The wondrous lustre of the natural South Sea pearl that sat on his desk was Nick Paspaley’s lodestar, guiding him in his quest for the perfect conditions to produce these magnificent treasures of nature.
‘It took years,’ he admits. ‘I knew that until I could produce farmed pearls of this quality I hadn’t succeeded.’ That obsession with quality, mingled with an acute observation of the natural world, helped build a $200 million export industry on the foundation inspired by Nick’s father, pearling pioneer Nicholas Paspaley.

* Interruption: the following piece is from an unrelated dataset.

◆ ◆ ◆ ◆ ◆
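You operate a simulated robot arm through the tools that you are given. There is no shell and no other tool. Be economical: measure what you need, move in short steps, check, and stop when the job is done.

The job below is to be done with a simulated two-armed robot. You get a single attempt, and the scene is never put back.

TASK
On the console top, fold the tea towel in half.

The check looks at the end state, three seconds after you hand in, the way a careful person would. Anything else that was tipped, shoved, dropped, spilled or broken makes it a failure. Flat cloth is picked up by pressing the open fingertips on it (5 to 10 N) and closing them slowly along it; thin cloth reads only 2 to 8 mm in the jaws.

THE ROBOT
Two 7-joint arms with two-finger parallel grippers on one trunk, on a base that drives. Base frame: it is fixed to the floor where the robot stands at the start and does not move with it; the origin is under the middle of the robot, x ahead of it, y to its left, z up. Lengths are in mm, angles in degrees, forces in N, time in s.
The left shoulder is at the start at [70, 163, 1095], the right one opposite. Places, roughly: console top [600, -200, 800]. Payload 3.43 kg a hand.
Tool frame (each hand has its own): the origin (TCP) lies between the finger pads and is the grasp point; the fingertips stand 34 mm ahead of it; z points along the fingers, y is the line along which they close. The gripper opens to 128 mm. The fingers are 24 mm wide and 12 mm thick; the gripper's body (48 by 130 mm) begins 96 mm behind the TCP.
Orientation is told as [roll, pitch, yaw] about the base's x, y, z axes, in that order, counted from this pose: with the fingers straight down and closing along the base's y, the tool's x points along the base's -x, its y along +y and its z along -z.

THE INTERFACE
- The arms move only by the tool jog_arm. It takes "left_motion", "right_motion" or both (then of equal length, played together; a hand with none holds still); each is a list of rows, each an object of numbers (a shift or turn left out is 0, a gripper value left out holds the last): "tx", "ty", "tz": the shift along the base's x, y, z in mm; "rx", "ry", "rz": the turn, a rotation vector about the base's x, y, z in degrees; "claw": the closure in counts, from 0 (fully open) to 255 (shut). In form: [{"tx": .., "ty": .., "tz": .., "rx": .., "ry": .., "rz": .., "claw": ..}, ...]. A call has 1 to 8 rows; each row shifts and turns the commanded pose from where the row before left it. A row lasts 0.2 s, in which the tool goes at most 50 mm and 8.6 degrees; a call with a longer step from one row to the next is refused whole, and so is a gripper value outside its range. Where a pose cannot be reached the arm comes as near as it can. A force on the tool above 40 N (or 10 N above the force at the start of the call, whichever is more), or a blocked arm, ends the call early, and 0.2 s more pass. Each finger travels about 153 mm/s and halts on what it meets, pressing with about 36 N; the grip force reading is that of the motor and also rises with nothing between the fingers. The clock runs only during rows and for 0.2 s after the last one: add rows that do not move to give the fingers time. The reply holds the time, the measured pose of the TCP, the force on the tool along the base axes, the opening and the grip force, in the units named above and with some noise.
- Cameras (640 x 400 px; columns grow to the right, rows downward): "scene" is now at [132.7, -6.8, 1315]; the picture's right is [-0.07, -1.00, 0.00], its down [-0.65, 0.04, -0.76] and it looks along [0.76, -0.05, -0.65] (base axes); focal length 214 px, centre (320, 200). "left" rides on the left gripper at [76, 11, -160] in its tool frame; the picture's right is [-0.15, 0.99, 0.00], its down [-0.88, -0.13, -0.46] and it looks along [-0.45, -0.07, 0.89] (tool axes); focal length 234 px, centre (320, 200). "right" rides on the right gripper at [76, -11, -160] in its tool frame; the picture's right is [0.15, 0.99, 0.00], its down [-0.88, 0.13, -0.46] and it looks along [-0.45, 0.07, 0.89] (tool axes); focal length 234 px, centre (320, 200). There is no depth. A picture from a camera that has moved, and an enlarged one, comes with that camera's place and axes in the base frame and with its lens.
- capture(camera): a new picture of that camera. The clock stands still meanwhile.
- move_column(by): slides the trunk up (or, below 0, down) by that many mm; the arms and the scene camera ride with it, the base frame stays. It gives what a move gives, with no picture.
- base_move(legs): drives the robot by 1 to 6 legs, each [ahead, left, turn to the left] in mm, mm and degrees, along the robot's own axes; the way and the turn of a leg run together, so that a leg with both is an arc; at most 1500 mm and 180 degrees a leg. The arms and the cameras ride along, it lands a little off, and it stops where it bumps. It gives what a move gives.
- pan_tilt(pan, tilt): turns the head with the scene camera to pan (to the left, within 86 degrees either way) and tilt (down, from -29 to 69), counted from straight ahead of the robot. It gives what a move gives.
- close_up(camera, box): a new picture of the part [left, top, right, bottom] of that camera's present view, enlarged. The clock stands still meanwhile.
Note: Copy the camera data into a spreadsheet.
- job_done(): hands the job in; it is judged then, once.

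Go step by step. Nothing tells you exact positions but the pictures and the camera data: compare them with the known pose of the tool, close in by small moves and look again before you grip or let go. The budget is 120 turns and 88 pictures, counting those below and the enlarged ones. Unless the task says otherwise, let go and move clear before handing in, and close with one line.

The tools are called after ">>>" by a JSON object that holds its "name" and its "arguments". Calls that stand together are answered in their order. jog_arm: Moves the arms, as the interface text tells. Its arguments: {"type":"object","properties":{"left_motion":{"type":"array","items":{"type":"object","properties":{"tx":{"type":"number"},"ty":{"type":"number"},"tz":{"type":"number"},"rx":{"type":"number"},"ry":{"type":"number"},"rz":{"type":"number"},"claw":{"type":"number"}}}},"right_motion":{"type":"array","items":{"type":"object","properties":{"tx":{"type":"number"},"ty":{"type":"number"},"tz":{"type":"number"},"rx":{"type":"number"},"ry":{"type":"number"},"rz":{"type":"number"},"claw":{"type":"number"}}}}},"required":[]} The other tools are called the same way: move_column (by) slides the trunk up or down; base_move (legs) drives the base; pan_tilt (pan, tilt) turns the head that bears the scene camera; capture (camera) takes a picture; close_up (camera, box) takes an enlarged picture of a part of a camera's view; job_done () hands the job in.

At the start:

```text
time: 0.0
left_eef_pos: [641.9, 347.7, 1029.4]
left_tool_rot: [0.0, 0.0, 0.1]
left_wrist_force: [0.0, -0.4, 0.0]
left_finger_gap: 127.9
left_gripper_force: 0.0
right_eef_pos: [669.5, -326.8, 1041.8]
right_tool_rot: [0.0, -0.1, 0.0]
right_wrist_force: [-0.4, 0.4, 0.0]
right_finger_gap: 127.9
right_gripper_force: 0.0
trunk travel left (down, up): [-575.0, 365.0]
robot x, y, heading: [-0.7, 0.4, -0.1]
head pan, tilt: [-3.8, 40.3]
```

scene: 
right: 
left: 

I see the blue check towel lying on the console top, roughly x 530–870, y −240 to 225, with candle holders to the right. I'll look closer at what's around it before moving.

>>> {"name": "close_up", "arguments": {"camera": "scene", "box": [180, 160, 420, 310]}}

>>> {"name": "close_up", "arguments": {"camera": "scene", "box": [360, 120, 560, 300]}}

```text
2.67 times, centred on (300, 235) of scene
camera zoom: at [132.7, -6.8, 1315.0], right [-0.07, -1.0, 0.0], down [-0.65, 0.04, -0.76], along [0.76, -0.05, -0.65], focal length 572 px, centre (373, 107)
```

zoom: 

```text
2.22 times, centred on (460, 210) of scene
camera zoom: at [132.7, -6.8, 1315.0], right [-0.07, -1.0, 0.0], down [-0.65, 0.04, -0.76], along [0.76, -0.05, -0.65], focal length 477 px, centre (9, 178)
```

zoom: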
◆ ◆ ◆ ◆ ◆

Despite the best of Japanese technology, attempts to cultivate the giant South Sea pearl oysters had mostly ended in failure when, in the early 1980s, Nick realised it was all wrong. To cultivate a natural pearl, you had to create as close to pristine, natural conditions for the oyster as possible at every stage of the process. That was what he set out to do.
Today 20 thriving pearl farms, businesses in marketing, marine engineering, air transport, cattle, pigs, sheep, wine and property testify to what a deep insight into Australia’s natural environment, combined with a spirit of innovation and a deep commitment to developing his industry and community, can achieve.
In recognition of his pioneering contribution to Australia’s export industry, Nick Paspaley was appointed as a Companion of the Order of Australia in 1999. Appointments as Companions in the General Division are made to recognise eminent achievement and merit of the highest degree in service to Australia.